Catholic Education Australia

Catholic education in Australia has faced significant challenges in recent years, with shifting attitudes towards traditional faith-based practices in schools and increasing pressure from governing bodies and policy makers. This has lead to a strong movement by Catholic educators to set clear priorities for faith-based education and fortify the values that underpin religious schooling.

Last month, National Catholic Education Executive Director Ms Jacinta Collins presented on the challenges and priorities of Catholic education at the NSW/ACT Religious Institute and Ministerial Public Juridic Person principals’ briefing.

Ms Collins said the current challenges facing education leaders across all sectors included principal wellbeing, a general decline in student learning outcomes and attendance rates, and slow progress on the National School Reform Agreement.

“The strong growth in faith-based non-government schools across Australia in recent years, with enrolments increasing around 7.7 per cent from 2017-2022, tells a more positive story,” said Ms Collins. “Catholic school enrolment is at record numbers with the highest number of students, staff and schools in our 200-year history with sustained demand for Catholic schools and Religious Institute and Ministerial Public Juridic Person (RI&MPJP) schools nationally.”

While RI&MPJP schools only account for around 9.5% of schools – they do account for 19% student and over 21% of all Catholic school staff, according to Ms Collins. She also noted that Catholic schools currently lead attendance, retention and completion rates across all sectors.

“In 2022, Catholic schools had higher than average school attendance for Years 1-10 students and the highest effective retention of Year 11 students transitioning to Year 12 than any other sector. In 2021 Catholic education had the highest proportion of secondary school completers awarded senior secondary certificates compared to other sectors,” she explained.

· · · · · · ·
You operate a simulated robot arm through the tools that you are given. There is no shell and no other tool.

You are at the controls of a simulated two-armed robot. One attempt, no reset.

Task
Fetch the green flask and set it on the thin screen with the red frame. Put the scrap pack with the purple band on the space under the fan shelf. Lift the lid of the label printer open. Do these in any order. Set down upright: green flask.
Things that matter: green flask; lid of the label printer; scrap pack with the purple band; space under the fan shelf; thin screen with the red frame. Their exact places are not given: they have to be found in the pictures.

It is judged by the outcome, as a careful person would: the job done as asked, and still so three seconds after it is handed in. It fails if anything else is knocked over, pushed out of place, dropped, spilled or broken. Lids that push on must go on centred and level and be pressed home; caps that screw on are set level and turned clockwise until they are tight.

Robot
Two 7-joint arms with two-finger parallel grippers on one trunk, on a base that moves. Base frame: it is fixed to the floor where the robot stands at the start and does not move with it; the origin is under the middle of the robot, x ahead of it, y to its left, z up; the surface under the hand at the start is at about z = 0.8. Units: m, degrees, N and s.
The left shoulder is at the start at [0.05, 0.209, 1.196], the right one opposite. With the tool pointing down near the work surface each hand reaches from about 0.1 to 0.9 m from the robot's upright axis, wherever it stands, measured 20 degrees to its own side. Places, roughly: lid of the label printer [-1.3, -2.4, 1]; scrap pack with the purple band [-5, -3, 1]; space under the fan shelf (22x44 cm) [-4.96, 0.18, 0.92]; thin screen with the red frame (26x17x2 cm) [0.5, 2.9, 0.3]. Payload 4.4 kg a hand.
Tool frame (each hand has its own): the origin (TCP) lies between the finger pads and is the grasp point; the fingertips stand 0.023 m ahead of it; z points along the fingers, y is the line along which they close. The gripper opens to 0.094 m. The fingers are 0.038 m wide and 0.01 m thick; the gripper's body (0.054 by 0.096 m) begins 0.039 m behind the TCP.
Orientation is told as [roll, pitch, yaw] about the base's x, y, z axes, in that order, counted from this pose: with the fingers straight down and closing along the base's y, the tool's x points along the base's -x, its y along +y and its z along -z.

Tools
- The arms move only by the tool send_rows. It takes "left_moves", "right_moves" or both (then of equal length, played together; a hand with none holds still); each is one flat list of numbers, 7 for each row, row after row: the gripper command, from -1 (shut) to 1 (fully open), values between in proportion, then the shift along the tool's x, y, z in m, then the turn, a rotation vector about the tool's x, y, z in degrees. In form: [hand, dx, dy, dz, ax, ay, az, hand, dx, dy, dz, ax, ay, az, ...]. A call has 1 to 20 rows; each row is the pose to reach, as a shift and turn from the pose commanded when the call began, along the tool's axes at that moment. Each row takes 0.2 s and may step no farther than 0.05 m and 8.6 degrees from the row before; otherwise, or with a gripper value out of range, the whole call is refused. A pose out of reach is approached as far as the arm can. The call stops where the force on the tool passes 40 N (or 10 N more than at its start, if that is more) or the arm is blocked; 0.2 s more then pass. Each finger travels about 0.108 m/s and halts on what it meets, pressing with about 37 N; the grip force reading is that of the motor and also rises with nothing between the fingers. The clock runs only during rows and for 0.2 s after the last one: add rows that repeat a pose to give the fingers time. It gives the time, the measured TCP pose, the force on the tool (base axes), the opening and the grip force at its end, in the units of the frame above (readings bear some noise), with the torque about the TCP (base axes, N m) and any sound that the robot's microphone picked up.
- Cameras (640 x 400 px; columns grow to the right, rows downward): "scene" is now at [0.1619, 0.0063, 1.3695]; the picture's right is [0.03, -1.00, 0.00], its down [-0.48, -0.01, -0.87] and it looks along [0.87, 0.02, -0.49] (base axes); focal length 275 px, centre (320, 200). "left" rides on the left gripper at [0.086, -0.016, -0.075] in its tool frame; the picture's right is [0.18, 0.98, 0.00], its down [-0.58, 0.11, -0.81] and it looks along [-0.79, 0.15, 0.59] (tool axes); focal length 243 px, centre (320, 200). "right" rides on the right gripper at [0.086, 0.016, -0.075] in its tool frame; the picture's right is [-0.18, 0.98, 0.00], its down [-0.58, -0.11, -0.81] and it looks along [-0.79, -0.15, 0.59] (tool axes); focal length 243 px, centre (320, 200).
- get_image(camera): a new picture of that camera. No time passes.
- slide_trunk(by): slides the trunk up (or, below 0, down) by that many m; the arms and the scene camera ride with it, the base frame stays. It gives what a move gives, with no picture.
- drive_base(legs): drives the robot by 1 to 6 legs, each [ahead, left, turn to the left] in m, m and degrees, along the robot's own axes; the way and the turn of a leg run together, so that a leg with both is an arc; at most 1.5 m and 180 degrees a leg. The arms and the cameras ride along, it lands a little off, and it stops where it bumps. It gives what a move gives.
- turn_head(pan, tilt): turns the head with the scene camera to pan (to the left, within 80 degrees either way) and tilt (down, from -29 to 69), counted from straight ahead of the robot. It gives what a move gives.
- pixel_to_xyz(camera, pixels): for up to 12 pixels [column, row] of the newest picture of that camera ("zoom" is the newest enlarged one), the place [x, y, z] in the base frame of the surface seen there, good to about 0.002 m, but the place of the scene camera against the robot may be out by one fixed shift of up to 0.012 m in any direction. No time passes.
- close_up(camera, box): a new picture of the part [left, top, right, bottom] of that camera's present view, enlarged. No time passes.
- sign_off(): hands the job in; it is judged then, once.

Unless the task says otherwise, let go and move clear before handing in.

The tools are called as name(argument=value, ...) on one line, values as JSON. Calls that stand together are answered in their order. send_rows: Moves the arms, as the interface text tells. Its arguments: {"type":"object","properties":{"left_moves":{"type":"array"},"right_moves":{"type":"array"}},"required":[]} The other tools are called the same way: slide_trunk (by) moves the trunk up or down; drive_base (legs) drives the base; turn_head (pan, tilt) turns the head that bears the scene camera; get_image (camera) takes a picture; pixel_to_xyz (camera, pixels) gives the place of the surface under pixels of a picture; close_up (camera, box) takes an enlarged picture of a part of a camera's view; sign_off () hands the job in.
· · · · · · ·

She furthered that one of the NCEC’s priorities was to improve student learning outcomes, with 2022 NAPLAN results showing some encouraging results with improvement across all year levels in writing, with small gains in reading for Years 3 and 5 students nationally.

“We know there is still a way to go to lift results for all schools and all students across all areas – which we are addressing through greater collaboration across the Catholic sector to understand the national picture and share expertise across the country to better serve the needs of students and teachers,” she said.

According to Ms Collins, this includes the establishment of a national Mathematics working group to identify, develop, evaluate, and share best practice in maths, along with the development of learning and teaching resources to support schools in improving learning and teaching.

“The Commission’s Educational Excellence Standing Committee, comprised of Australian and international experts in the field of education, is supporting this work and advising the NCEC on leading excellence projects and initiatives,” she said. “This strategic work has included researching the needs of families; advocating for a fairer government funding model to ensure greater affordability; presenting the case for increased capital funding; and assisting Catholic systems to deliver increased early childhood education and care services.”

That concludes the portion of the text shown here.